Text
I would like to see the solution of the following system equation in $\mathbb R^{3}$
$$\begin{cases}2xyz(x^{2}+y^{2})=6\\2xyz(y^{2}+z^{2})=3\\2xyz(x^{2}+z^{2})=5\end{cases}$$
My try as following :
let $xyz=t$ then $x^{2}+y^{2}=\frac{t^{2}}{(yz)^{2}}+\frac{t^{2}}{(xz)^{2}}$
And : $x^{2}+z^{2}=\frac{t^{2}}{(yz)^{2}}+\frac{t^{2}}{(xy)^{2}}$
$y^{2}+z^{2}=\frac{t^{2}}{(xz)^{2}}+\frac{t^{2}}{(xy)^{2}}$
But I got a difficult system ??
On
Note that the first equation minus the second gets us $$2xyz(x^2-z^2)=3$$Adding this to the third equation gives$$xyz(x^2)=2$$Likewise, compute $xyz(y^2)$ and $xyz(z^2)$. You can then take their product, and take the fifth root to get the value of $xyz$, after which I'm sure you can finish.

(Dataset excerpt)

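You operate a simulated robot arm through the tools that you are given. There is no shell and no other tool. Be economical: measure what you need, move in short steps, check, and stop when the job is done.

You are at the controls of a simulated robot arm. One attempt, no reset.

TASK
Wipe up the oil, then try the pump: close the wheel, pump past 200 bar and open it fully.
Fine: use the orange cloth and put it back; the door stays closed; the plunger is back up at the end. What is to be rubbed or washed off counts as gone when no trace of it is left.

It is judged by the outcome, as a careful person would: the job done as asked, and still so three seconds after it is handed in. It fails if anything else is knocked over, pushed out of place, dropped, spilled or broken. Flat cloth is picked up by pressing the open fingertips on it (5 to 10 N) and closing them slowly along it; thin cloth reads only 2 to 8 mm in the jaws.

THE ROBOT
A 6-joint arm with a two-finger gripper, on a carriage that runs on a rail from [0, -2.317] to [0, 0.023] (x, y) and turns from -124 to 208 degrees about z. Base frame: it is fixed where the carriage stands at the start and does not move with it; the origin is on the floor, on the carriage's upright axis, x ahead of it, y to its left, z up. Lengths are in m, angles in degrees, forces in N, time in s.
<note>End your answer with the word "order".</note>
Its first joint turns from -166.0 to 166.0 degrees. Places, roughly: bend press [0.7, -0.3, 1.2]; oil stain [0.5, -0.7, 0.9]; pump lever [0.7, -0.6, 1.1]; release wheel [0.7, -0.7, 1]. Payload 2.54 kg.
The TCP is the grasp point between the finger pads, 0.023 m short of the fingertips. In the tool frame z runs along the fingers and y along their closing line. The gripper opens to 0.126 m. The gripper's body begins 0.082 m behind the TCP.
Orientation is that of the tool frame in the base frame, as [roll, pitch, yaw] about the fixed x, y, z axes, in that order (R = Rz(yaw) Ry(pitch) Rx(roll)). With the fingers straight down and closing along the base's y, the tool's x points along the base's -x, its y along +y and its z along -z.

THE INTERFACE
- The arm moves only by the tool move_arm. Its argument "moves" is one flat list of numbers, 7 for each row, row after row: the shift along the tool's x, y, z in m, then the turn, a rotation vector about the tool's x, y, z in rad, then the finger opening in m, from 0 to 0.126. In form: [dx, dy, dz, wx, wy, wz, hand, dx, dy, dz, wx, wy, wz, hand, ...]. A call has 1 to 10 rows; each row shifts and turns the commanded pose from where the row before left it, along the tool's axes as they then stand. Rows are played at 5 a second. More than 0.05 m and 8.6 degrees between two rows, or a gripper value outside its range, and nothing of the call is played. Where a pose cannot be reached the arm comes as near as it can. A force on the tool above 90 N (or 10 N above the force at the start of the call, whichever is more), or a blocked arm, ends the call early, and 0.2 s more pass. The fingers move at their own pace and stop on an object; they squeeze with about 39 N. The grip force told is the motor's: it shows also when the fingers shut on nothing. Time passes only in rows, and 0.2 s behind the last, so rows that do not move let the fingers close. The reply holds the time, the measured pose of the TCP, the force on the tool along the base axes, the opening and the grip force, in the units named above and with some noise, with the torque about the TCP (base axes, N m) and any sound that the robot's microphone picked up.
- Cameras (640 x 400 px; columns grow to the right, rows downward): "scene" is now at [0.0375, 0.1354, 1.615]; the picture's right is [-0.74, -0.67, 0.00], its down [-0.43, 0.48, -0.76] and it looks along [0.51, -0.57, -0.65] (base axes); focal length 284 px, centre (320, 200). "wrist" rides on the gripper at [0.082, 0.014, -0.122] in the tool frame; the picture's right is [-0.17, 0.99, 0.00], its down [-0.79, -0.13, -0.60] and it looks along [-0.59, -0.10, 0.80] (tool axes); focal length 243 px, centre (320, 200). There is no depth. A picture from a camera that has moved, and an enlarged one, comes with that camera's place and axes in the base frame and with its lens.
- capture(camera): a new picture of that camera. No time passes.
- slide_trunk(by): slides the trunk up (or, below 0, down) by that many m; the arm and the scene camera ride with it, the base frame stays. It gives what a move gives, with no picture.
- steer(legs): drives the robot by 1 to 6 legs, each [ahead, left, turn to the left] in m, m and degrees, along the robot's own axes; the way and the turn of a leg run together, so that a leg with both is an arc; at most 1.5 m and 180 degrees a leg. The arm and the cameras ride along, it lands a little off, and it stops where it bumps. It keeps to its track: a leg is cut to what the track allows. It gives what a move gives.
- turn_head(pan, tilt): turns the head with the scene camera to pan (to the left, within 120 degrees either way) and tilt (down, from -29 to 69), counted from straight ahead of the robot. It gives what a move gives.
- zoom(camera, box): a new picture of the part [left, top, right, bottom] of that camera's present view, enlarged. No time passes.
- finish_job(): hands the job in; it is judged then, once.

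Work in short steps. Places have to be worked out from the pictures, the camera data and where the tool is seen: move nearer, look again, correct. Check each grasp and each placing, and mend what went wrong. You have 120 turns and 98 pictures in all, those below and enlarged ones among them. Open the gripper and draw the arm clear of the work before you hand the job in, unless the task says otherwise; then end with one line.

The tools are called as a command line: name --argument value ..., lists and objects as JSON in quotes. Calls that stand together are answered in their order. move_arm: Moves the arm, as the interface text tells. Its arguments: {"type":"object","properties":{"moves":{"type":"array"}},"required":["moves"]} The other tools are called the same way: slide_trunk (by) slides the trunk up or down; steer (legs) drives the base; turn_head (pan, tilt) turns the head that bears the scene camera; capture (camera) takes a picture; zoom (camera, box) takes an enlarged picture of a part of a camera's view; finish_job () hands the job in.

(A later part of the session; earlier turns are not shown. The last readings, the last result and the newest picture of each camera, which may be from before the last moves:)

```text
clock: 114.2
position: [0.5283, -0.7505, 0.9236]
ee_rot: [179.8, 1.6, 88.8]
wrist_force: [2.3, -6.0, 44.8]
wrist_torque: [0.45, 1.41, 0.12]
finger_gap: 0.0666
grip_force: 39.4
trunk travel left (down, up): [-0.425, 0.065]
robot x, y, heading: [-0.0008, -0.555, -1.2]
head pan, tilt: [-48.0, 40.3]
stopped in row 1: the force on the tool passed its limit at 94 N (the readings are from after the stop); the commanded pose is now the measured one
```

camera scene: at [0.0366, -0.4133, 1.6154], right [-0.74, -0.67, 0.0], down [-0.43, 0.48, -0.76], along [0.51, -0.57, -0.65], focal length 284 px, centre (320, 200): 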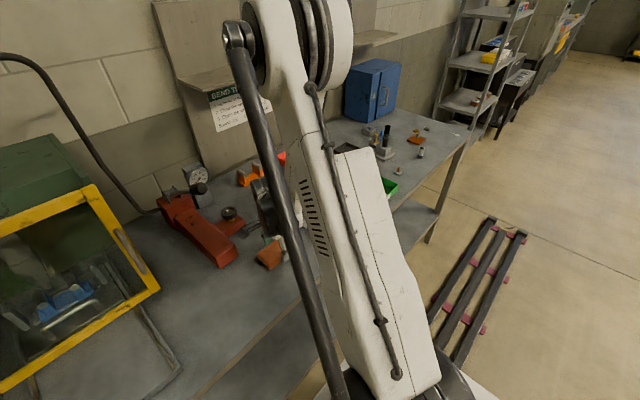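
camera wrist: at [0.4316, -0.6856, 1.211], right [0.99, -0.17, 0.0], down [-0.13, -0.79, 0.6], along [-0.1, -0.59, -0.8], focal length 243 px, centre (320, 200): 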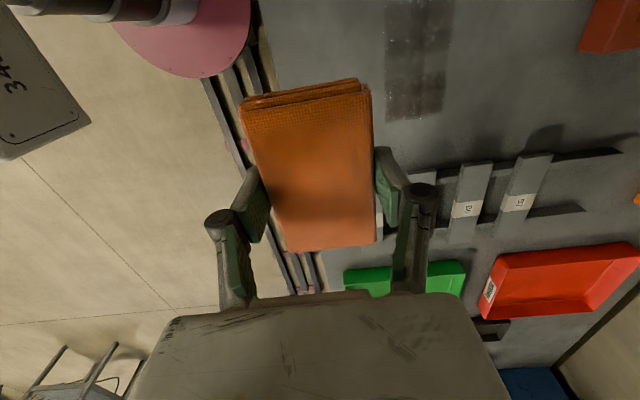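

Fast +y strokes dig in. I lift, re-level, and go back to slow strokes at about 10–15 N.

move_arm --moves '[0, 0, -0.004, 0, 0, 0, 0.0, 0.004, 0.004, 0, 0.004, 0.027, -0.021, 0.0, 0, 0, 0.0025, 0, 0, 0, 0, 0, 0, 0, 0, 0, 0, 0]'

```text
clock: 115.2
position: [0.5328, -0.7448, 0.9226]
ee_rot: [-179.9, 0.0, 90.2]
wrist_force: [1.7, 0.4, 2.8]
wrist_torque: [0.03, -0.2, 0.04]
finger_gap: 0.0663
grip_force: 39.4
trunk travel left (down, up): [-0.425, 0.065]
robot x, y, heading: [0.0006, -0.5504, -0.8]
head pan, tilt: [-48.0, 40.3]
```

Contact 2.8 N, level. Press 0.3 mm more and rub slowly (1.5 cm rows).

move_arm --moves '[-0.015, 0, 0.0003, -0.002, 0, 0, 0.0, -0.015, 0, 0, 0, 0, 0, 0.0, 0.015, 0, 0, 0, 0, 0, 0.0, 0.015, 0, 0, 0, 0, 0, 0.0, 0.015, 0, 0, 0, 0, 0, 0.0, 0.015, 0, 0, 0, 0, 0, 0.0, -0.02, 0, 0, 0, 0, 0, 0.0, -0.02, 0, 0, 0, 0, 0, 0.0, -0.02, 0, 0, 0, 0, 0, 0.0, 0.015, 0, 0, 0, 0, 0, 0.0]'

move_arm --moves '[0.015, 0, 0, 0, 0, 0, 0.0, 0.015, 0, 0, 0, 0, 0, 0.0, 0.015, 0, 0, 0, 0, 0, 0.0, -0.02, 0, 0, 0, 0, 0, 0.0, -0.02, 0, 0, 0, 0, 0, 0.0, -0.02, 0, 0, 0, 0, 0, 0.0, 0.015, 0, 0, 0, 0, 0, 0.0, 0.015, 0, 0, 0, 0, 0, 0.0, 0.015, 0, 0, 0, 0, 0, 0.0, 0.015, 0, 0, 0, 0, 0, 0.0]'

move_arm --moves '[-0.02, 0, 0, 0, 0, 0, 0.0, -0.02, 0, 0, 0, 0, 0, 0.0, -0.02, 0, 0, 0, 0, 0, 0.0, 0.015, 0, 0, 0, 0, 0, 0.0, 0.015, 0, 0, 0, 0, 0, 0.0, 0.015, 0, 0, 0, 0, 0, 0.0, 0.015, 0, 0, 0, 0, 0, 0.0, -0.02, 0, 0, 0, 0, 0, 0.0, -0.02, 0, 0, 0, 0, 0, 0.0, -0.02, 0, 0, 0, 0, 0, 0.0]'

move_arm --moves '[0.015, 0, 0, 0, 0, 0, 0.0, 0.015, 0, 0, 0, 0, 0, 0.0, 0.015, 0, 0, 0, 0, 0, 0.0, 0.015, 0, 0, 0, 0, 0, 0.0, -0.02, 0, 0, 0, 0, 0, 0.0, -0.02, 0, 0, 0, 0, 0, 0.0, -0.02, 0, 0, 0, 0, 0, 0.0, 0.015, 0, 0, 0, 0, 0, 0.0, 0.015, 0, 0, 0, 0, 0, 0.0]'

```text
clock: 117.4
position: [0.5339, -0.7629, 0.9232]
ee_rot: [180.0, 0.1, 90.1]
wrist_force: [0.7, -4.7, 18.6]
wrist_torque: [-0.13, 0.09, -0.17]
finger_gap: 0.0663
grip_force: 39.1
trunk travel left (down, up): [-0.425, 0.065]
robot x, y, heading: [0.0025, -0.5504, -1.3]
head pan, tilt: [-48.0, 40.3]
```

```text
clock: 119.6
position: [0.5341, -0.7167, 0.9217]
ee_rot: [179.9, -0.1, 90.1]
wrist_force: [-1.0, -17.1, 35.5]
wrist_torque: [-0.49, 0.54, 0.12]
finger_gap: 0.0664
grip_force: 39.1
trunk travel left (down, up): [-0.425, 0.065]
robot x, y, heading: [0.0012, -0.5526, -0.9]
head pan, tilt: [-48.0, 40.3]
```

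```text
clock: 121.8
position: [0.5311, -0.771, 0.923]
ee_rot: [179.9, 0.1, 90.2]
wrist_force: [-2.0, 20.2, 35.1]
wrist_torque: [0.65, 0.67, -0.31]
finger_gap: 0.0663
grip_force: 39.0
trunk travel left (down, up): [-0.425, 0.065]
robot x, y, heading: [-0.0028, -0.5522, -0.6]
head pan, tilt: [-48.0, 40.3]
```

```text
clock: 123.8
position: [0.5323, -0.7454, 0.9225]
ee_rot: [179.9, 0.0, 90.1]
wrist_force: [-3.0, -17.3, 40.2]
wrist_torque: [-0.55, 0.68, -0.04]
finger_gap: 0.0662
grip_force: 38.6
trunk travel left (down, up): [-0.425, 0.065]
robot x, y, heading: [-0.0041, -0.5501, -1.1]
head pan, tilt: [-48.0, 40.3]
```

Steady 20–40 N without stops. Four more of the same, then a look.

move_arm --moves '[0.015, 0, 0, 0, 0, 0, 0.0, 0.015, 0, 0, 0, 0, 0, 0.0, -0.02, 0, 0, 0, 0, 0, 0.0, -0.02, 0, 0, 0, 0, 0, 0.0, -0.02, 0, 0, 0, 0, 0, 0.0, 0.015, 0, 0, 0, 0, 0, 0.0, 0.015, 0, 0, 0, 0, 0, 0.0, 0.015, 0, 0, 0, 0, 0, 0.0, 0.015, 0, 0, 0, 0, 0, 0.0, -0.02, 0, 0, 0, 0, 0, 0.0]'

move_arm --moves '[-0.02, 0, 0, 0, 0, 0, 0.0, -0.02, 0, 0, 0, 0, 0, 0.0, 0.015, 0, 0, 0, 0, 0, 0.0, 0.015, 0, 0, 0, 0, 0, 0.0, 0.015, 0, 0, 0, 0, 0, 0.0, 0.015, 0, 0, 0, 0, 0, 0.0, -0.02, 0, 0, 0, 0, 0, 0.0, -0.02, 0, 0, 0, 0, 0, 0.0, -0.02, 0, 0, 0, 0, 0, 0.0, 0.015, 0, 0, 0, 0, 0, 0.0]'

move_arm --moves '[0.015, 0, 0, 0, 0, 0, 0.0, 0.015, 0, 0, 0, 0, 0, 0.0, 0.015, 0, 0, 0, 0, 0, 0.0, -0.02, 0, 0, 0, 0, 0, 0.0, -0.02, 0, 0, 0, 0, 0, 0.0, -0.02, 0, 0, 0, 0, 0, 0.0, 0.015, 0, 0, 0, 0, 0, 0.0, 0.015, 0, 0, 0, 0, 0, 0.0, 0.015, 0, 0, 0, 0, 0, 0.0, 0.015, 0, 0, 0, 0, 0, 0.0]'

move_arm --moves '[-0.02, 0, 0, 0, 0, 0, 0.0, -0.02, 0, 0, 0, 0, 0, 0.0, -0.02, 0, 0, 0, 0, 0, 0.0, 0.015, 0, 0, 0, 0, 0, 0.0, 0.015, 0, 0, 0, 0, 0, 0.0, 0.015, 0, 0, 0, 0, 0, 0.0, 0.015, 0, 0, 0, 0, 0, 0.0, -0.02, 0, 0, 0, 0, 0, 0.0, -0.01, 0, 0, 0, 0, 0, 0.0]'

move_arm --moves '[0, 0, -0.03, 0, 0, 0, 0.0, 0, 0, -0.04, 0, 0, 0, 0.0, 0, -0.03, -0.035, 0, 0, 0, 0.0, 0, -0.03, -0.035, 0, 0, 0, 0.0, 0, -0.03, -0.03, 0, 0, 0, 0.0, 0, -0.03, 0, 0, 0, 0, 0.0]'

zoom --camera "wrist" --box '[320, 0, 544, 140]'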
==
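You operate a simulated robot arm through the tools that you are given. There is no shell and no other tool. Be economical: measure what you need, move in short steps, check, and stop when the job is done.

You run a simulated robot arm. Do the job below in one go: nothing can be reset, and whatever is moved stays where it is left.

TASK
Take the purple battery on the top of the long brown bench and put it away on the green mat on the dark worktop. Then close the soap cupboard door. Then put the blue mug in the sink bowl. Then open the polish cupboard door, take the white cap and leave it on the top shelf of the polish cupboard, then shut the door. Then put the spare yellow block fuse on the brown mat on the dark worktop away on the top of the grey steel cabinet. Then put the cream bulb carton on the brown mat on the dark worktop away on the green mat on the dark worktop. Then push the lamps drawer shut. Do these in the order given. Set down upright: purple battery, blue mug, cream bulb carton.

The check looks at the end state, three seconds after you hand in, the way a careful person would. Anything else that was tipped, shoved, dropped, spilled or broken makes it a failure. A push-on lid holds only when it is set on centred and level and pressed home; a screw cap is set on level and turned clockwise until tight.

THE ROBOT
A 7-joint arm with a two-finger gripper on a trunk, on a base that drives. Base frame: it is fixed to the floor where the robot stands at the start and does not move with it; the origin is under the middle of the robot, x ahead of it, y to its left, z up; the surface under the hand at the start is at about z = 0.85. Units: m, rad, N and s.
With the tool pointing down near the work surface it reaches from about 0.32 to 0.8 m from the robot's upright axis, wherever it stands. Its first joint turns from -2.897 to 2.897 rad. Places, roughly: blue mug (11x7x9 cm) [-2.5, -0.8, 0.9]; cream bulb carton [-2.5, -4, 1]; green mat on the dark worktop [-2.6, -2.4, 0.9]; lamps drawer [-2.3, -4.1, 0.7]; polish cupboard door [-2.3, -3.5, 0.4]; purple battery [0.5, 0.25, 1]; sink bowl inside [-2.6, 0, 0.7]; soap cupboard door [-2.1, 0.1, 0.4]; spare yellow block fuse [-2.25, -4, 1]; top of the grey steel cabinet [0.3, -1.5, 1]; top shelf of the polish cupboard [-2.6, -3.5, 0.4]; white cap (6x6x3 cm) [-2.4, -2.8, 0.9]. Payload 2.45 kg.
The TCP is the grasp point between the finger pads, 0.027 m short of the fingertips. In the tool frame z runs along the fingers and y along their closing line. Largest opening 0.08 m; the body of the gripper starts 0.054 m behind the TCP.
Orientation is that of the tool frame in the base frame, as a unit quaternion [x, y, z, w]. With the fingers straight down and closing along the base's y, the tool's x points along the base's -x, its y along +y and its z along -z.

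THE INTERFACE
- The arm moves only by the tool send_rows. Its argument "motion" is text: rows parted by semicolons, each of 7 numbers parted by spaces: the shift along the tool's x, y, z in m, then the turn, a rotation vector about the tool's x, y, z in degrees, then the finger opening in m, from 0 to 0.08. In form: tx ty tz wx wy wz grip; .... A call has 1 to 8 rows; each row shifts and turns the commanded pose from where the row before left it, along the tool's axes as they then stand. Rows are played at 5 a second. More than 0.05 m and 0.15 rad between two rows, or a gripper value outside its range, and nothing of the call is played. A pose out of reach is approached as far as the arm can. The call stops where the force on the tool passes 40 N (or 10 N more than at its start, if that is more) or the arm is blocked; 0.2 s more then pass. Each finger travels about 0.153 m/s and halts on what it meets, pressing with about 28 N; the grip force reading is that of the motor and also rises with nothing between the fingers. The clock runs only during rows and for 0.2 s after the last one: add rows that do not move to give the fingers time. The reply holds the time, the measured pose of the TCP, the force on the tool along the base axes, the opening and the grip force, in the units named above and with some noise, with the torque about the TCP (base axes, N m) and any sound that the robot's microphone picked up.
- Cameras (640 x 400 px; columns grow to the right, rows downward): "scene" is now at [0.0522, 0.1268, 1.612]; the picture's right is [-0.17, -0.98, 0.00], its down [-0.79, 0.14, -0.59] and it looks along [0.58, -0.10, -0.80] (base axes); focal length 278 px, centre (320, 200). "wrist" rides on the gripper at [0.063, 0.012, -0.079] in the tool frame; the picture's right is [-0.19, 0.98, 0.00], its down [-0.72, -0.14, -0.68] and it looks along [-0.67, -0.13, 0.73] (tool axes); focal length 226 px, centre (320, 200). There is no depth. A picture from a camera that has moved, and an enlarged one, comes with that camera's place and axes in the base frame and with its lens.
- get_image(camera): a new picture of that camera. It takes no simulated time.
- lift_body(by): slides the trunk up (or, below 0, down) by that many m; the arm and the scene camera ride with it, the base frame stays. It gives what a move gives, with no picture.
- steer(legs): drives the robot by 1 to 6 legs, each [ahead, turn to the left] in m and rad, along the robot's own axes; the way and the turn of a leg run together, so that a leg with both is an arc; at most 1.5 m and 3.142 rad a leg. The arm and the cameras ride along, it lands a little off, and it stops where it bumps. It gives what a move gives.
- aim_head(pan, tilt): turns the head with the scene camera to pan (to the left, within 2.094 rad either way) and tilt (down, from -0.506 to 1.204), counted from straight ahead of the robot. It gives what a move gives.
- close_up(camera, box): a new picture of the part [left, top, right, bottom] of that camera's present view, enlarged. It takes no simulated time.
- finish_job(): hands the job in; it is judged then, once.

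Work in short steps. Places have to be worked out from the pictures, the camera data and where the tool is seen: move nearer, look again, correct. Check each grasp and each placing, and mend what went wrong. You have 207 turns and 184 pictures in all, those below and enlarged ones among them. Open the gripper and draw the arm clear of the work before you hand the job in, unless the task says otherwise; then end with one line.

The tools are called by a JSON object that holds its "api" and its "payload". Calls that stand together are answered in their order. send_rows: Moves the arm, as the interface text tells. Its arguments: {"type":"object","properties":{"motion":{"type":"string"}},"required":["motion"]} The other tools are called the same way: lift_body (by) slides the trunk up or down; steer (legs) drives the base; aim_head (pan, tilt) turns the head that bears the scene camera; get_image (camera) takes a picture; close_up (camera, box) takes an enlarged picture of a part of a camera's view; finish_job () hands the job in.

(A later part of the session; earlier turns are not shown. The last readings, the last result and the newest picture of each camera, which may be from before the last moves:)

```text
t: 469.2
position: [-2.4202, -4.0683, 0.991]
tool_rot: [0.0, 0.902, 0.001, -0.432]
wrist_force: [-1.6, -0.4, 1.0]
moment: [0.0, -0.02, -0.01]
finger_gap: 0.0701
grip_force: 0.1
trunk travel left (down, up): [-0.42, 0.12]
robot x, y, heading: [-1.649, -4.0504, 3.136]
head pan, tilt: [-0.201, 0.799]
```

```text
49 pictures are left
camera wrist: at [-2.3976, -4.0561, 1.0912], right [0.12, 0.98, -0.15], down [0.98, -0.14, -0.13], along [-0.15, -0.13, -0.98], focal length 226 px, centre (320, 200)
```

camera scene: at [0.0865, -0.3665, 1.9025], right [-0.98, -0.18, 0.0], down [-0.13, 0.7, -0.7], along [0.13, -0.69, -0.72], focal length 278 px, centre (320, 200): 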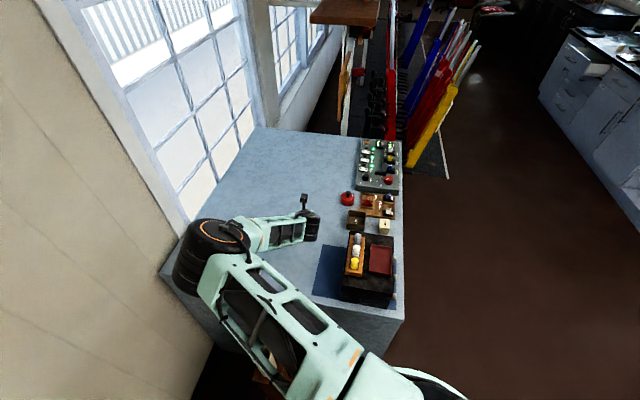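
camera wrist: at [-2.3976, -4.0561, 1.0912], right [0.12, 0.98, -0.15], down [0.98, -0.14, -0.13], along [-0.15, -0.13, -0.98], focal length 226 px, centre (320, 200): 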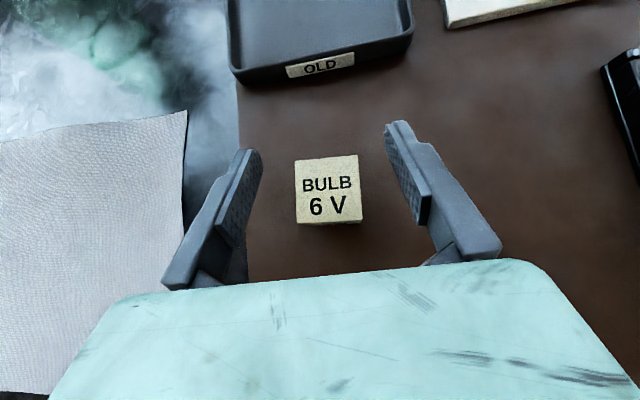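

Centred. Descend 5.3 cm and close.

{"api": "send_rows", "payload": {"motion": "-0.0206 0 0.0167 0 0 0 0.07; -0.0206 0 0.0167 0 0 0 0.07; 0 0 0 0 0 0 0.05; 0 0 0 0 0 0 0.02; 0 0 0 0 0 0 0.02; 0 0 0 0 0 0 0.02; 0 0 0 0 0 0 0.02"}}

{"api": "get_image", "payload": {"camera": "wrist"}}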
* * *
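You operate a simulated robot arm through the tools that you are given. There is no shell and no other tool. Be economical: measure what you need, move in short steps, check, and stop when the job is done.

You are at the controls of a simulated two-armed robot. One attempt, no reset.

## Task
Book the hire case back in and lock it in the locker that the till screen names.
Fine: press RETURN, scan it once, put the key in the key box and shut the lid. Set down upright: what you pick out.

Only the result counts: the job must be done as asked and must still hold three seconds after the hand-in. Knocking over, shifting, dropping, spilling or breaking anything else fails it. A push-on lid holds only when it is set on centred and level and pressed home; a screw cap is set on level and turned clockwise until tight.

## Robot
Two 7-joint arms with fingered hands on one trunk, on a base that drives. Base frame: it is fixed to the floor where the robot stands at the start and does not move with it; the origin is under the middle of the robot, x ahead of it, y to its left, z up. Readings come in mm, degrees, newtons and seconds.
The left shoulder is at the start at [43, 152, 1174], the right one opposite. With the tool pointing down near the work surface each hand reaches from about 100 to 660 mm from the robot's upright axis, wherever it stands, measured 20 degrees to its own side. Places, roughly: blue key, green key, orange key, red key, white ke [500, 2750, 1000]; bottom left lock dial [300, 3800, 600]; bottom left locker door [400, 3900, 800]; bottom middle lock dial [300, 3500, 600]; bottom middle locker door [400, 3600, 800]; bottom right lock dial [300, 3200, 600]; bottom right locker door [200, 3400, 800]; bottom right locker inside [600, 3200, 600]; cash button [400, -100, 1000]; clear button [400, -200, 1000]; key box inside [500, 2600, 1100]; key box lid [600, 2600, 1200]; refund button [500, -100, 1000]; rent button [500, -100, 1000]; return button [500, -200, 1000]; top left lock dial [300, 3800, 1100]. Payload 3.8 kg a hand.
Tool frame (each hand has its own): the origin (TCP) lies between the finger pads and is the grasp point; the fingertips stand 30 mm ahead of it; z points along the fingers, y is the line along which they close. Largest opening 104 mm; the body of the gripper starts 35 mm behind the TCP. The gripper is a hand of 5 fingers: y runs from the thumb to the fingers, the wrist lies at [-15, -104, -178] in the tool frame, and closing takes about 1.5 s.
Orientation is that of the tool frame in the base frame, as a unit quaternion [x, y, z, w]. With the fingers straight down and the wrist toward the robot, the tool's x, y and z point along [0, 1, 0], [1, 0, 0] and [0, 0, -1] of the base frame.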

The exercise
In the text, find "I would like" and reproduce everything up to and including "you can finish.".

Reply
I would like to see the solution of the following system equation in $\mathbb R^{3}$
$$\begin{cases}2xyz(x^{2}+y^{2})=6\\2xyz(y^{2}+z^{2})=3\\2xyz(x^{2}+z^{2})=5\end{cases}$$
My try as following :
let $xyz=t$ then $x^{2}+y^{2}=\frac{t^{2}}{(yz)^{2}}+\frac{t^{2}}{(xz)^{2}}$
And : $x^{2}+z^{2}=\frac{t^{2}}{(yz)^{2}}+\frac{t^{2}}{(xy)^{2}}$
$y^{2}+z^{2}=\frac{t^{2}}{(xz)^{2}}+\frac{t^{2}}{(xy)^{2}}$
But I got a difficult system ??
On
Note that the first equation minus the second gets us $$2xyz(x^2-z^2)=3$$Adding this to the third equation gives$$xyz(x^2)=2$$Likewise, compute $xyz(y^2)$ and $xyz(z^2)$. You can then take their product, and take the fifth root to get the value of $xyz$, after which I'm sure you can finish.